Tom Ilvento, chairman of the FREC department, said the master’s program includes rigorous courses in economic theory, operations research and statistics.
“Our graduate education emphasizes a sound theoretical base coupled with applied opportunities to develop and practice professional skills in analysis, writing and presentation of ideas,” Ilvento said. “Students go on to complete a thesis or work in a company as an intern, but we want them to have a good foundation in theory so they can compete in advanced graduate study.”
Jubo Yan, who graduated from the FREC program this summer, said he was drawn to the department’s research when choosing a master’s program. Yan will be pursuing his Ph.D. in Applied Economics and Management at Cornell.
“I went to several meetings to present my papers and to meet other researchers across the country,” Yan said. “This might not be common for a lot of masters’ programs.”
Guang Xiao, who graduated from the program in May, is currently a Ph.D. student in Operations Management at Washington University in St. Louis, Missouri. He said the FREC program taught him valuable research techniques, as well as gaining experience and improving his communication skills through presentations and written reports.
“The operations research program at UD has a practical focus, which may help me to get a better understanding about the applications of OR in the real world,” Xiao said. “The OR program in UD made me well prepared for future Ph.D. work.”

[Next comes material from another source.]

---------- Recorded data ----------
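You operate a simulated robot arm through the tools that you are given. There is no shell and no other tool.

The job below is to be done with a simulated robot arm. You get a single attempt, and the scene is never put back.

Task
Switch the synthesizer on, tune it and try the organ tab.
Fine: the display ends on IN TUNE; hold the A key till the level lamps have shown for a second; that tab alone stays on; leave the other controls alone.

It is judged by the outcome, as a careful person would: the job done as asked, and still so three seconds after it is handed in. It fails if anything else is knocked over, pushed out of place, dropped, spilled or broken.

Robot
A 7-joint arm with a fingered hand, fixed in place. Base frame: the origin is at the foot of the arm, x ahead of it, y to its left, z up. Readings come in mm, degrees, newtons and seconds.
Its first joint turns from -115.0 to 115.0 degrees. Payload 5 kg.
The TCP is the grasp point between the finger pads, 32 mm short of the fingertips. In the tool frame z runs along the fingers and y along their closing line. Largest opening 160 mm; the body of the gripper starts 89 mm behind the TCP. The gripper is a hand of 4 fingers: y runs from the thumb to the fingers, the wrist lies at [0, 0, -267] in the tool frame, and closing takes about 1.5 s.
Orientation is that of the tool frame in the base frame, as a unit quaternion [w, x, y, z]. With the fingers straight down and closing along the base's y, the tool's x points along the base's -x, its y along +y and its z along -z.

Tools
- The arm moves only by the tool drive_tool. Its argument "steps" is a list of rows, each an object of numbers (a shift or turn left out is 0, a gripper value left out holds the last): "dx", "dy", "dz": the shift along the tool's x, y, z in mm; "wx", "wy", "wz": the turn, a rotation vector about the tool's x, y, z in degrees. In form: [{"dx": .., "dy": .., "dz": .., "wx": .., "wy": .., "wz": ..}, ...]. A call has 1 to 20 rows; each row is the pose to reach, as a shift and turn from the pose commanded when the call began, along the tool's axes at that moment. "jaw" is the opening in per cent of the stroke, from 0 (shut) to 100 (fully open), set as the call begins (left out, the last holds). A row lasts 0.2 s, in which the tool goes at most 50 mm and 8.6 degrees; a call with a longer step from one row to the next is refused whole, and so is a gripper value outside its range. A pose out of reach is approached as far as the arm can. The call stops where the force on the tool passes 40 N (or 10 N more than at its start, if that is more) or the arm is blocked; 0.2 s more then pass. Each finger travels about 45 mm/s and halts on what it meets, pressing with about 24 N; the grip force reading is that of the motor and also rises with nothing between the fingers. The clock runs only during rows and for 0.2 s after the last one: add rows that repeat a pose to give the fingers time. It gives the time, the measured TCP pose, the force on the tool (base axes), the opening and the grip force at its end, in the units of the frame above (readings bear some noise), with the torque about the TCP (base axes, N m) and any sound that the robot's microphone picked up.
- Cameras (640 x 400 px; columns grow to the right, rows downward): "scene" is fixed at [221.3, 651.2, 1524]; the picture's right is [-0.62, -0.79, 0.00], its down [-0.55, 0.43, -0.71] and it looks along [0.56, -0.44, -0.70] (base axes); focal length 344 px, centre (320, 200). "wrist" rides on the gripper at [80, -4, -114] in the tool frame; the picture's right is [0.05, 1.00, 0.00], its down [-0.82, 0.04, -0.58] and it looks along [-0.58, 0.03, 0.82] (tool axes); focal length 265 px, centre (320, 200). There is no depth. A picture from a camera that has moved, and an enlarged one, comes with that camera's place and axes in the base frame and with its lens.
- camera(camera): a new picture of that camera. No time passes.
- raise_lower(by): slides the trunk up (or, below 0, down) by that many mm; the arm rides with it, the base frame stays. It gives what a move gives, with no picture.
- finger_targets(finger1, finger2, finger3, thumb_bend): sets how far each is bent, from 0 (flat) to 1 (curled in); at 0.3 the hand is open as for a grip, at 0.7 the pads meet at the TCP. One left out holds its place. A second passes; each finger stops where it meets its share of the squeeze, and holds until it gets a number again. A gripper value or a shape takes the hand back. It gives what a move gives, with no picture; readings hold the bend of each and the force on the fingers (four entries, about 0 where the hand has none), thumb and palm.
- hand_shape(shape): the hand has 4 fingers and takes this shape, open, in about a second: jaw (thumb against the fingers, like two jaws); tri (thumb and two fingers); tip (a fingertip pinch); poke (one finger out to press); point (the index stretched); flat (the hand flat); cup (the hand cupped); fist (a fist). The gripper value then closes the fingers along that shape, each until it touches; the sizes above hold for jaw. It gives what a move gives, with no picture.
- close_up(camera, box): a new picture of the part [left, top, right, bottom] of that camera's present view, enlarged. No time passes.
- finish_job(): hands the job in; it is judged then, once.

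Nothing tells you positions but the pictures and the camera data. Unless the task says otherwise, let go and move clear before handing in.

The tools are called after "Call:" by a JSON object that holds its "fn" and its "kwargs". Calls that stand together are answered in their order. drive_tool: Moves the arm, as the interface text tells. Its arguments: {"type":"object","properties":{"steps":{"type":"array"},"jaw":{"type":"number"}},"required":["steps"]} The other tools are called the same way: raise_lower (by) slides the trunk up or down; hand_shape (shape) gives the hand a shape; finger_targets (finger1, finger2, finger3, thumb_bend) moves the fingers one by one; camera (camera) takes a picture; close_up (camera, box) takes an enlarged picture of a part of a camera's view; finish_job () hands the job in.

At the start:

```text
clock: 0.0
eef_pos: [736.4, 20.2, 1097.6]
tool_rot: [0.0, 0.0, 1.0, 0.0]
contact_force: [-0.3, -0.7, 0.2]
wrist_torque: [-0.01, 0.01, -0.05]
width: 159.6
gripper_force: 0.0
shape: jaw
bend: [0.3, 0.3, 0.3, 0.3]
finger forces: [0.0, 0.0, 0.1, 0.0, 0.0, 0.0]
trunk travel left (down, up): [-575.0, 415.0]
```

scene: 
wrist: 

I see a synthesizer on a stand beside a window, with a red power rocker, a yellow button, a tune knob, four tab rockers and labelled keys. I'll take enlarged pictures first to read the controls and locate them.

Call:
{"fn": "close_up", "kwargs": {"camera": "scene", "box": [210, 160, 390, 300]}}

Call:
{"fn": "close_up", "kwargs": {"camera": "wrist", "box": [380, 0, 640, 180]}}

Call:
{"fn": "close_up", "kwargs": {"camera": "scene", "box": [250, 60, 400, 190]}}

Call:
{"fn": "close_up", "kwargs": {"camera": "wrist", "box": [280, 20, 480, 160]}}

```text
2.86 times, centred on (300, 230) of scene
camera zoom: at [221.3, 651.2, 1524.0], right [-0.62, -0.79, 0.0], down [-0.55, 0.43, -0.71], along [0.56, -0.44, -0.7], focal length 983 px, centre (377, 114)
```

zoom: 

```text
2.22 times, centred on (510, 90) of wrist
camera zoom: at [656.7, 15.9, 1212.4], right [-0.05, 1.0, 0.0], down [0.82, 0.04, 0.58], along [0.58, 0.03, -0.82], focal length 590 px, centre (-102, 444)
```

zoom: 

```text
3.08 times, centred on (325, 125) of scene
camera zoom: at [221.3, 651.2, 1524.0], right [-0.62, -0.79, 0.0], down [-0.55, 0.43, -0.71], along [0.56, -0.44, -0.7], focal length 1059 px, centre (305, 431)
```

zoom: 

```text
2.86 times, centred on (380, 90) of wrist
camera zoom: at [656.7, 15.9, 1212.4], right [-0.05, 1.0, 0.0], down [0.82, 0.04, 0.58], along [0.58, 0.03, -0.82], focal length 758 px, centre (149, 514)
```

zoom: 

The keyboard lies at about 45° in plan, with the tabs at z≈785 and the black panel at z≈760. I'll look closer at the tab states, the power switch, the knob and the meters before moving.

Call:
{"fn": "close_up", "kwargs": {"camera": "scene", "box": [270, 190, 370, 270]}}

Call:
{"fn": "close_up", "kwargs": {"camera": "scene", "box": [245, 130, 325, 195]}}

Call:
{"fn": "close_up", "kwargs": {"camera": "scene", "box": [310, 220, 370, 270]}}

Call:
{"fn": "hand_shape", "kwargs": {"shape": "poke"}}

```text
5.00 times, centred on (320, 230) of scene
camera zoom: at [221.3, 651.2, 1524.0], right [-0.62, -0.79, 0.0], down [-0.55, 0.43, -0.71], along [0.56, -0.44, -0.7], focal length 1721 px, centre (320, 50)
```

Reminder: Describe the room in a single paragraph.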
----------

Kathryn Onken, who will graduate in the fall, is planning to pursue a Ph.D. in Agricultural and Applied Economics at Virginia Tech. After completing her bachelor’s degree in the FREC department, Onken said she jumped at the chance to earn her master’s degree while conducting research with UD faculty.
“My master’s work provided me with a solid foundation from which to further build upon—not just course work, but also the opportunity to assist with research projects and publications,” Onken said. “I was never short on good advice; the faculty in the department genuinely want to see their students succeed.”